■ TEXT SECTION:
START

ATLANTA – Georgia is gearing up to implement a new approach to teaching reading in the early grades.
Gov. Brian Kemp recently signed into law two literacy bills passed during this year’s legislative session.
About 36% of Georgia third graders read below grade level, according to the state’s 2022 Milestones test results, and around 17% of the state’s adults lack basic literacy skills.
The new laws aim at improving those numbers by introducing two related approaches to literacy instruction: “the science of reading” and “structured literacy.”
“Science of reading is sort of a relatively new term that bundles together … the role and necessity of systematic instruction on phonics, phonemic awareness, fluency as well as comprehension and vocabulary,” said Sarah Woulfin, an associate professor at the College of Education at the University of Texas-Austin.
“It’s become a kind of streamlined way to talk about evidence-based reading instruction in an effort to change reading instruction in one particular direction.”
“Structured literacy,” as defined by one of the new literacy laws, refers to an “evidence-based approach to teaching oral and written language … characterized by explicit, systematic, cumulative, and diagnostic instruction.”
The new law names six specific topics of focus: phonology, sound-symbol association, syllable instruction, morphology, syntax, and semantics.
“The idea is giving guardrails and a strategic mindset to how literacy instruction is delivered,” said Matt Smith, director of policy and research at the Georgia Partnership for Excellence in Education (GPEE).
“We’re talking about making reading instruction in the early grades more systematic. … There’s a process. You screen and identify the students that have reading deficits.”

END

■ GIVEN DATA:
START

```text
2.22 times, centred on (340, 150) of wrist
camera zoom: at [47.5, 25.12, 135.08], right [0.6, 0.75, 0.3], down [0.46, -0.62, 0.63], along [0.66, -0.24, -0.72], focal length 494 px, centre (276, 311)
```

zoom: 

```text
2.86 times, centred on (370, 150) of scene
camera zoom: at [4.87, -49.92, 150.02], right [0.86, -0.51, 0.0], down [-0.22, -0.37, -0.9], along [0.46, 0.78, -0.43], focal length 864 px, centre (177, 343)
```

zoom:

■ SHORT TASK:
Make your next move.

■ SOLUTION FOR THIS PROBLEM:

END

■ SHORT TASK:
In the text section, find "The new laws" and reproduce everything up to and including "University of Texas-Austin.".

■ SOLUTION FOR THIS PROBLEM:
The new laws aim at improving those numbers by introducing two related approaches to literacy instruction: “the science of reading” and “structured literacy.”
“Science of reading is sort of a relatively new term that bundles together … the role and necessity of systematic instruction on phonics, phonemic awareness, fluency as well as comprehension and vocabulary,” said Sarah Woulfin, an associate professor at the College of Education at the University of Texas-Austin.